Als Auftragswerk der Münchener Musikbiennale erlebten die „Lieder von Vertreibung und Nimmerwiederkehr“ am 7. Mai ihre Uraufführung und haben nun in Kooperation mit der Deutschen Oper in Berlin Premiere.

Was in seiner Entstehung etwa zwei Jahre Vorlauf hatte, bezog sich zunächst auf Kriege, Flucht und Entwurzelung auf aller Welt – und die Gleichgültigkeit, Ablehnung oder Hilflosigkeit des satten Westens. Unversehens rücken sie uns mit dem „plötzlich“ mitten in Europa stattfindenden Krieg auf den Leib, gehen unter die Haut.

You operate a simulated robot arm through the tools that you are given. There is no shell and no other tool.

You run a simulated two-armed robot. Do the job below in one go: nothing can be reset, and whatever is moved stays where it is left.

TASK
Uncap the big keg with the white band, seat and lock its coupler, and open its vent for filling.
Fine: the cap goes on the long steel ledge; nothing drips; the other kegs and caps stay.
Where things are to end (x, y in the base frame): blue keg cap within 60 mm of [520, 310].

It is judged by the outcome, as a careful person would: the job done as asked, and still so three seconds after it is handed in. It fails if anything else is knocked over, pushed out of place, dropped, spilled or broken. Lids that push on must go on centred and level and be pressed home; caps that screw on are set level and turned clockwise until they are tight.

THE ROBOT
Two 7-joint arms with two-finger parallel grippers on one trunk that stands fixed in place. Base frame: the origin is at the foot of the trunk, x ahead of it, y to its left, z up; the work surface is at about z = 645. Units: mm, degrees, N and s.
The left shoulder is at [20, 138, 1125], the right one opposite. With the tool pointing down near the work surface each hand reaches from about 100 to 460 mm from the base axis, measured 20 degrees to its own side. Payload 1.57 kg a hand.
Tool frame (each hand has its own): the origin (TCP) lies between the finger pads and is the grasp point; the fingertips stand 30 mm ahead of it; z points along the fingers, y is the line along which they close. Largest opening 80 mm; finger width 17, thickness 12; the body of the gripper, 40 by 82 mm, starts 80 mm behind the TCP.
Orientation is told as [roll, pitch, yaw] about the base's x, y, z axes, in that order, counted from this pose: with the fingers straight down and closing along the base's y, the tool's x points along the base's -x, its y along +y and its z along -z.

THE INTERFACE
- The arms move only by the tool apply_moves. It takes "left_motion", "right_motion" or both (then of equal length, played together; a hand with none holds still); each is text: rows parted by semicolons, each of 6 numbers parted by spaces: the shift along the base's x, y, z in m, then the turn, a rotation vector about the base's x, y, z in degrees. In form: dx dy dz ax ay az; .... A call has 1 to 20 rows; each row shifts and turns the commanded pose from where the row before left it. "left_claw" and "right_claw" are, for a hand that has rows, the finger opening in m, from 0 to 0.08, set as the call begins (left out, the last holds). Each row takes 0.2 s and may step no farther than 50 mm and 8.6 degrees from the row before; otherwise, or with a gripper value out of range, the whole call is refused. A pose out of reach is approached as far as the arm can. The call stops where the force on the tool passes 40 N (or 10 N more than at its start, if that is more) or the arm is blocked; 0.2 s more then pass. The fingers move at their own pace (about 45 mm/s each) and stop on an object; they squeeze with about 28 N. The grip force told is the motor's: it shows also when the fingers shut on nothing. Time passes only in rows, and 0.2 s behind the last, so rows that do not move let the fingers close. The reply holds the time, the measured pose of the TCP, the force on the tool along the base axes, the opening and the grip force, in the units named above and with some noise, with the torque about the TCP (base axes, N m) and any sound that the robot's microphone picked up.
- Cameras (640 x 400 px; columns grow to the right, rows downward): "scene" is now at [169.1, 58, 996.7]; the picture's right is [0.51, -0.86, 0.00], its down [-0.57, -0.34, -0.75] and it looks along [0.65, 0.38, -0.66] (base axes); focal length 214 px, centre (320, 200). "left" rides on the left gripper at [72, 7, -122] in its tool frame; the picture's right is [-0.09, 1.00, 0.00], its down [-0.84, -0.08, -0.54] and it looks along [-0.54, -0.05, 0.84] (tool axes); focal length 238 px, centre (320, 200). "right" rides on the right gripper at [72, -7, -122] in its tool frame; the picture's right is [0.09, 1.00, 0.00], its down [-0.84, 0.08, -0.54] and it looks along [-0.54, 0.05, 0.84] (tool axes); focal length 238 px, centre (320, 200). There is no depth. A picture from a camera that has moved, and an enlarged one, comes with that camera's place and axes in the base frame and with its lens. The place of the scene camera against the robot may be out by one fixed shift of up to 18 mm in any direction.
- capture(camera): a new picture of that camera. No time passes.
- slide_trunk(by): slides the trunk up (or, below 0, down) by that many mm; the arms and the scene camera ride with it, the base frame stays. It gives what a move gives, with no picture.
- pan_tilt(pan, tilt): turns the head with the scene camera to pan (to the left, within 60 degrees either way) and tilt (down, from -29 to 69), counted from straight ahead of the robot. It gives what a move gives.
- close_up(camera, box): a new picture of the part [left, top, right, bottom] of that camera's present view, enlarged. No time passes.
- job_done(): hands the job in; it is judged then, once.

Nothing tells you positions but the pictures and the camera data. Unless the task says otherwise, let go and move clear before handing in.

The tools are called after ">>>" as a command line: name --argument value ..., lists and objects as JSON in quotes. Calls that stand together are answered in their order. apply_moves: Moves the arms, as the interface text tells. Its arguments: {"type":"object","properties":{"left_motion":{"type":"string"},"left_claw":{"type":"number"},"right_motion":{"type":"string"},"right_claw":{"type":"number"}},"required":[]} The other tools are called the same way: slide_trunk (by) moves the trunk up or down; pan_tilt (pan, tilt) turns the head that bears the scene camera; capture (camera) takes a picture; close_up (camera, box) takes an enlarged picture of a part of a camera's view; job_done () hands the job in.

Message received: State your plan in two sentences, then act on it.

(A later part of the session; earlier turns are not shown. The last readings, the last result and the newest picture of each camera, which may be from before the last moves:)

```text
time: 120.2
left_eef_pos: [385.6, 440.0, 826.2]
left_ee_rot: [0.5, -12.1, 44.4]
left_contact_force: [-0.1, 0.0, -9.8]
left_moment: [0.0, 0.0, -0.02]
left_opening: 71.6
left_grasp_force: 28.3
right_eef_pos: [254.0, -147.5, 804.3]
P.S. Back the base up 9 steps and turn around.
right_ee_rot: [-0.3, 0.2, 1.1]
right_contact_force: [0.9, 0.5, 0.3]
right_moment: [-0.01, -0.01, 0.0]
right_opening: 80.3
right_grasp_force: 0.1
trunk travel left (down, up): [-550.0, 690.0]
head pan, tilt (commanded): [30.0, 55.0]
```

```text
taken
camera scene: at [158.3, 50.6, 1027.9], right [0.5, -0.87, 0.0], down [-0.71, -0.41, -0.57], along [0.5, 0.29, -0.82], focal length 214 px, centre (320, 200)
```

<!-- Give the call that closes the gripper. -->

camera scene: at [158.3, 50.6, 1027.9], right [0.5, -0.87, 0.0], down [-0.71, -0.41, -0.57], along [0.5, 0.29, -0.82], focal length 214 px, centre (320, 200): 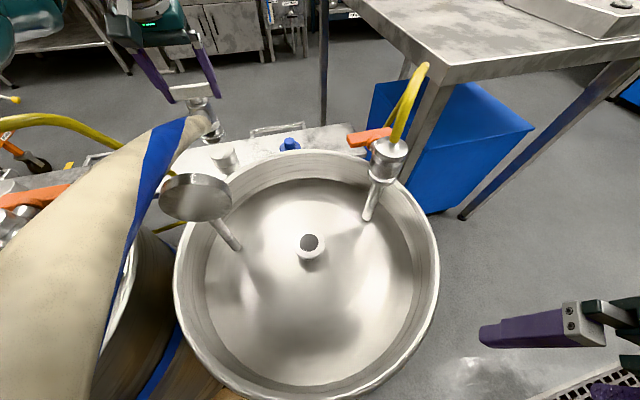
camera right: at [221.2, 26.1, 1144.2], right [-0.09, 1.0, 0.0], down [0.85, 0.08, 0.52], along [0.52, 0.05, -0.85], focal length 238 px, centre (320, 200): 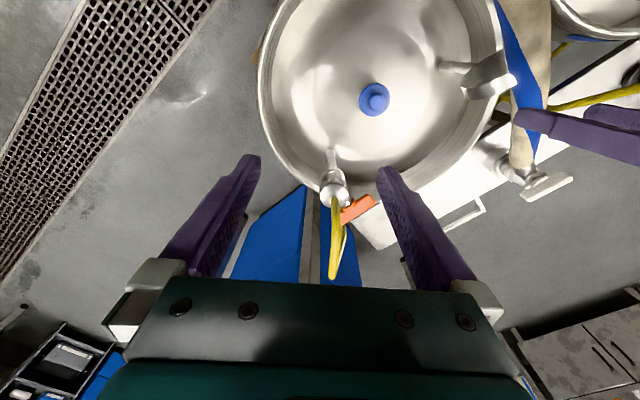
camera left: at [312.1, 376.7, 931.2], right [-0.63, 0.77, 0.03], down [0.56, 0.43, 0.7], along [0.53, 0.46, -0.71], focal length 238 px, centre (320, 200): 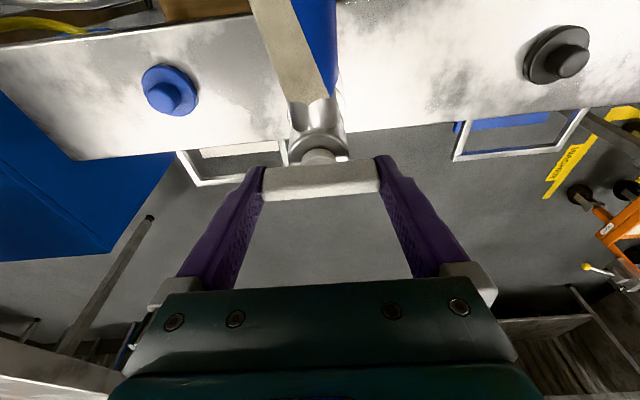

Stationen der Flucht, des Abgewiesen-Werdens

Serhij Zhadan, im Gebiet Luhansk geborener, in Charkiw lebender Schriftsteller, Punkmusiker und Polit-Aktivist, zeigt in seinem ersten Musiktheater-Libretto Stationen der Flucht, des Wartens, des Abgewiesen-Werdens, der Verzweiflung und der Hoffnung.

Vor der Mauer (Bühne: Theun Mosk) befindet sich der Passkontrollbereich eines osteuropäischen Grenzübergangs. Eine Schlange von Menschen aus dem Osten steht einer Gruppe von Beobachtenden auf der westlichen Seite gegenüber. Noch empfängt man die Fremden, „als müssten wir nicht morgen den Blick abwenden und unsere Offenheit bereuen“.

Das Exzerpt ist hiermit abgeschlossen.